Não subsistem os argumentos de que o impetrante compunha uma comissão de sindicância, com prazo a se expirar, eis que, conforme documentos juntados pelos próprios impetrados, às fls. 51 a 55, desde maio do ano de 2000, a Superintendência Regional do INCRA, neste Estado, tomou conhecimento da ordem de rescindir os contratos referentes ao Projeto "Lumiar", sem no entanto tomar as providências cabíveis. Apenas no dia 13 de setembro de 2000, passados já 10 dias do início das férias do autor e aproximadamente 04 meses desde a primeira cientificação, o órgão veio a receber novo comunicado, exigindo a imediata conclusão dos trabalhos da aludida comissão de sindicância (fl. 55).
Ora, como exposto acima, e em cotejo com as informações das autoridades coatoras, a interpretação do art. 80, da Lei n.º 8.112/90, ora adotada, é plausível, restando evidente a preocupação do legislador ao descrever uma série de hipóteses, e graves, como o fez no citado dispositivo, a ensejar a interrupção das férias, como norteadoras para o administrador público, porquanto, de modo diverso, agiram os réus, para quem "qualquer necessidade do serviço" e "por tratar-se o INCRA de autarquia federal responsável pela reforma agrária no país, é notório o seu envolvimento com os Movimentos Sociais, daí as cobranças de ordem política e social, advindas tanto do campo externo e interno", legitimam a suspensão das férias de um servidor.
Palavras óbvias para qualquer cidadão com um mínimo de discernimento e conhecimento da realidade social, mas inéptas a dar sustentação para o ato combatido, que, como vimos, há de ser pautado em sérios motivos. Lembro não se tratar, aqui, de interferência do Judiciário no mérito do ato administrativo discricionário, com o qual, repito, não concordo. Todavia, a decisão atacada refoge do critério da razoabilidade, eis que tem, como objetivo, na realidade, frustrar a decisão judicial anterior, buscando fundamentos de relevo administrativo.
Naturalmente que, sob a premissa de não ser dado ao Judiciário intervir no mérito do ato administrativo, disfarçadamente, a Autoridade buscou tornar ineficaz determinação judicial anterior. Com isso, agrediu o Princípio da Razoabilidade, fonte inspiradora de todo e qualquer direito.

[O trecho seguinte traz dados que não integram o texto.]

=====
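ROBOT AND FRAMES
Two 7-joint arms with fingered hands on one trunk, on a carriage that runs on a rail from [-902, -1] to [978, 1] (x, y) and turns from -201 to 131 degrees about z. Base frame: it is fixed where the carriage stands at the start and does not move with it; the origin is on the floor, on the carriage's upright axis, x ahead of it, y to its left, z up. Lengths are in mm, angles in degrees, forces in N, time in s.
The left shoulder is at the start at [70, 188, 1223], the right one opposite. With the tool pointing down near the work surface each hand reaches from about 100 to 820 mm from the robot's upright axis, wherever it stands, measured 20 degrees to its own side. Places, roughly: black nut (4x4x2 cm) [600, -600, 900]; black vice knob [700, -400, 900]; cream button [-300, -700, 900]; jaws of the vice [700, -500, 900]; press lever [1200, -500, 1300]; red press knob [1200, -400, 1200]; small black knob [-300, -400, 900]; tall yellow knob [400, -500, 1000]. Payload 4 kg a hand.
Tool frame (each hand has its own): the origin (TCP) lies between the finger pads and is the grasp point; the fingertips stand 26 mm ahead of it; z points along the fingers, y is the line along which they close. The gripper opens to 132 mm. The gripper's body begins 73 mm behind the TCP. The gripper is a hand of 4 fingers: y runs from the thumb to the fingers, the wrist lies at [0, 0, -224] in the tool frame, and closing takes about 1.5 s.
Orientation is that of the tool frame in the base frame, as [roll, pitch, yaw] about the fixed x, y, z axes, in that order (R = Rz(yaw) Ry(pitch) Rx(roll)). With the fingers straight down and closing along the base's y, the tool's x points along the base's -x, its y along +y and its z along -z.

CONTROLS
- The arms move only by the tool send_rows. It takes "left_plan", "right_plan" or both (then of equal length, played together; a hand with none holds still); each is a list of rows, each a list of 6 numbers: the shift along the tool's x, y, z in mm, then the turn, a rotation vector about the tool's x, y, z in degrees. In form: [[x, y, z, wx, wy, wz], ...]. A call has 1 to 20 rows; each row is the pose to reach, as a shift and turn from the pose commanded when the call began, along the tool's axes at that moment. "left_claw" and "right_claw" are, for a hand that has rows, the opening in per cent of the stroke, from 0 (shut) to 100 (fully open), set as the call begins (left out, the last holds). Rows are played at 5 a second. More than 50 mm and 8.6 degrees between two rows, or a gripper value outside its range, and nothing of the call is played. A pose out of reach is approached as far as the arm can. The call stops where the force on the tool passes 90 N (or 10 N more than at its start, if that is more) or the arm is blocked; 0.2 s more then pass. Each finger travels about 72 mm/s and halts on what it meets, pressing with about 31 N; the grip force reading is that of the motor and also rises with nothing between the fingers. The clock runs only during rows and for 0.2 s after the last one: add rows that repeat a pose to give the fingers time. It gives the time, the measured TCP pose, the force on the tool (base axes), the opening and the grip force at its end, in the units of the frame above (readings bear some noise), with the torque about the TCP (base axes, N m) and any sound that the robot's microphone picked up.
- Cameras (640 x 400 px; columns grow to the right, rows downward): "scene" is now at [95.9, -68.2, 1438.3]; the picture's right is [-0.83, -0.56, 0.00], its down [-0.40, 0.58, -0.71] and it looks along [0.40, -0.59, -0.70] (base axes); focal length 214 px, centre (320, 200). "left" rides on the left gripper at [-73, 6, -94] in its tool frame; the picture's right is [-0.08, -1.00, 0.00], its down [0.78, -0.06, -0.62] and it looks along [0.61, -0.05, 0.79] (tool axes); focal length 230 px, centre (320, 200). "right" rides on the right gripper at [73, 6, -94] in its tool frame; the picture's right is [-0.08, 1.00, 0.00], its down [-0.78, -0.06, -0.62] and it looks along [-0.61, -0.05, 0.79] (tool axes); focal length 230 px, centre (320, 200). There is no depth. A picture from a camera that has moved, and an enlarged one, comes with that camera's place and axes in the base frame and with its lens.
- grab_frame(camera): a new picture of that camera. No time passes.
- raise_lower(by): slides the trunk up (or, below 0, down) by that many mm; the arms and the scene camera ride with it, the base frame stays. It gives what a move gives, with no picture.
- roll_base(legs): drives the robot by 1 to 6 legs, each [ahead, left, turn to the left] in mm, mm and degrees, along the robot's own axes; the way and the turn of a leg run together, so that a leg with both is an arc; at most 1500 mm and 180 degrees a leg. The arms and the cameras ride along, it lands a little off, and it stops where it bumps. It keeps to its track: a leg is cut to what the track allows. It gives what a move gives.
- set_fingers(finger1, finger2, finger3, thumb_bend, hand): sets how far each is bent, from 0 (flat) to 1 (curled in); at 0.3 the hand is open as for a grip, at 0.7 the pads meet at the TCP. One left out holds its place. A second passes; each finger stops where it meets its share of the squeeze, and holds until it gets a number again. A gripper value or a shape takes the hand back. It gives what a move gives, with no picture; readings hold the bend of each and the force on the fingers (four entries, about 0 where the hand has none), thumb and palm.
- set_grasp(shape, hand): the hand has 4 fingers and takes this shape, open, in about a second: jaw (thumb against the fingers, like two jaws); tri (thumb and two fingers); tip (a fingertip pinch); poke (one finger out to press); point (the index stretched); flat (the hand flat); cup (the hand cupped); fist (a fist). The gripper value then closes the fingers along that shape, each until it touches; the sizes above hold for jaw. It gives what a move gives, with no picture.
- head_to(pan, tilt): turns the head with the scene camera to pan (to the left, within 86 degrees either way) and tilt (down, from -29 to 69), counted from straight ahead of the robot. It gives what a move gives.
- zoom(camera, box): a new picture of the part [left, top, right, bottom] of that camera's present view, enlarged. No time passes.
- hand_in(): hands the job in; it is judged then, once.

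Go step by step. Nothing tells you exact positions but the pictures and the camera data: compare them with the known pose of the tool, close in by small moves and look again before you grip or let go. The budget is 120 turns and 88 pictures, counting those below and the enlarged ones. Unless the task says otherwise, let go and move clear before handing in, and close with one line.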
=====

Sob outro prisma, e ao se considerar nos dias de hoje que, após 12 meses de serviços, havendo sempre toda uma programação e preparação para as futuras férias, não se coaduna com a boa técnica de administração, albergada hoje, textualmente, pelo Princípio da Eficiência (art. 37, da Constituição), pautem-se decisões ser ter em conta o elevado prejuízo a ser suportado pelo servidor, mormente quando, como o foi na espécie, toda uma conjunção de urgências deveu-se por inaptidão do órgão em observar precedentes solicitações superiores e conduzir-se com esperada organização e eficiência.
Isto posto, concedo a segurança em definitivo, confirmando a liminar anteriormente deferida, para determinar às autoridades coatoras a abstenção de qualquer ato punitivo ou represália contra o impetrante, tomando-se por base os fatos descritos nestes autos.
Custas pelos impetrados.
Sem honorários, por força da Súmula 512, do STF.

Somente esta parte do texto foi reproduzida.